First hurdle was that the long past its best-by-date scruffy glossy printed menu, in addition to listing kippers (US$8), also offered a smoked salmon omelette with cream cheese and spinach at US$10, or a traditional fluffy, folded omelette with any three fillings: bacon, ham, smoked salmon, cheddar, mozzarella, feta, goat’s cheese, tomatoes, onions, peppers, spinach or mushrooms for US$9.
And the trio-omelette came with chips. My pal Zimbabwe-based movie cameraman Phil Horne (often known as Forlorn!) reckons chips with breakfast are a certain cure for hangovers. I don’t know, I don’t often suffer from them, but TBK chips looked very good. They are now serving big, square, presumably hand-cut jobs, as opposed to the willowy, skinny ones which were clearly bought in. (Big tick for that!)
And the full traditional English breakfast: eggs, bacon, sausage, tomato, kidneys or mushrooms with a bottomless cup of coffee sounded excellent value at US$9.
I settled for a health breakfast starter of muesli, fruit coulis and yoghurt at US$5, which was pretty good except it needed a bit more liquid in its construction. Get to the bottom of the dish and the muesli is rather dry, crunchy and unappetising. But, apart from the last few spoons, it was very acceptable.
With it came a large cup of very fine filter coffee (US$2); a bit early, as I’d asked for it with the fish course. The idea’s presumably to get you to order a second.
Then the” kippers”, which should, really, read “kipper” (singular) on the menu as there was only one of them, not the usual pair. It was— unusually—cooked and served in a crimped aluminium baking foil wrap, which would have the dual benefit of keeping the “pong” (as my daughter complains) of kippers out of the kitchen and away from other foods and keeping fishy juices in.
Two coddled eggs had yolks the colour of the 10am sun, and with two slices of thick toast, this was a grand breakfast, which made the change from the routine so many folk crave after.
Bottom line: muesli, etc; kipper, eggs and toast, coffee US$15.
On previous occasions I’ve braved exhaust and cigarette fumes and sat on the stoep for lunch ordering once — allegedly—fish, chips and mushy peas. Understandably, I read “mushy” to mean the common culinary definition: dried marrowfat peas, steeped (or seeped?)
overnight. Cooked with bicarb and salt, with often a leaf or four of chopped mint added to deepen flavour and colour, this is a true and unforgettably delicious North of England staple with fish ‘n’chips.
But “mushy” in southern Africa also means simply “very nice” and the vegetable accompaniment to TBK’s fish (hake, I think) and chips were certainly quite nice, but featured frozen petite pois (baby peas), cooked with diced caramelised onion and (again, I think) chopped capers?

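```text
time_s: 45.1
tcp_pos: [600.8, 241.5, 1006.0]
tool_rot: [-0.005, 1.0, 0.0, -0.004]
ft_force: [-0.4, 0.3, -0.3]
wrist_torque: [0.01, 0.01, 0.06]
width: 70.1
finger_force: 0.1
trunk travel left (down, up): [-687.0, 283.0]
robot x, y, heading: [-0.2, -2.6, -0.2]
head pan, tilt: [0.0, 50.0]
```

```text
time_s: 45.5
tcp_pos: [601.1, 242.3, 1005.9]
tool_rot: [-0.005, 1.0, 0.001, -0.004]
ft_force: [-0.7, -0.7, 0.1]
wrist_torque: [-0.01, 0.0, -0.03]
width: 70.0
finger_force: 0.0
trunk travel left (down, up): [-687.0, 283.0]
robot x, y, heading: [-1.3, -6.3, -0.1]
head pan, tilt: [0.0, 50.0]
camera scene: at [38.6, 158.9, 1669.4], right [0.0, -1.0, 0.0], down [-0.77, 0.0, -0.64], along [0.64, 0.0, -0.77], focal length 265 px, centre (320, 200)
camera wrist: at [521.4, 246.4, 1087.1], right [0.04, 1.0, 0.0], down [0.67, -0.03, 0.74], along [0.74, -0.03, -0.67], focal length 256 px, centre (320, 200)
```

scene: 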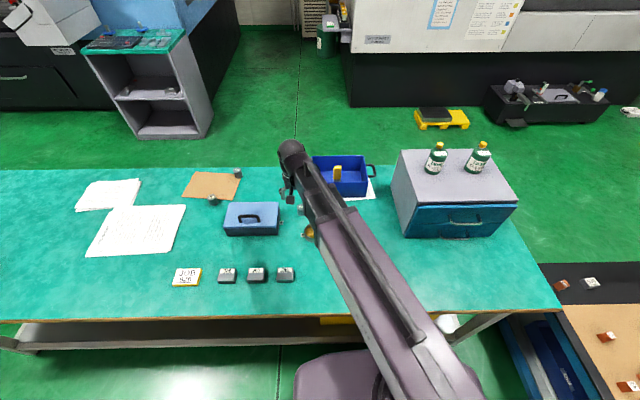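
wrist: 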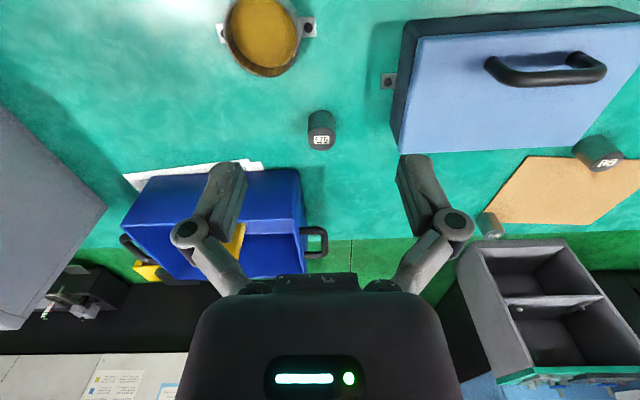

Certainly pleasant, but I really look forward to wolfing the pukkah article at probably Bryant’s Fish Restaurant, near Yorkshire County Cricket Club’s headquarters, Headingley, Leeds, in August or early September.
I seem to remember being served the real McCoy last time I was in Durban, where I should be when you read this over your breakfast.
I don’t suppose we’ll get them at the very larney, dressy-up Vodacom Durban July Handicap, where we were expected to be yesterday, courtesy of South African Express Airways and the Kwa-Zulu-Natal Tourist Board, but if I’ve been let loose anywhere near the former Esplanade (now renamed after a dead nationalist politician whose name escapes me), I’ll certainly find some of that green manna from heaven to go with my fish and chips!
Butcher’s Kitchen, Borrowdale Village (ex- Keg and Sable); fully licensed, open daily.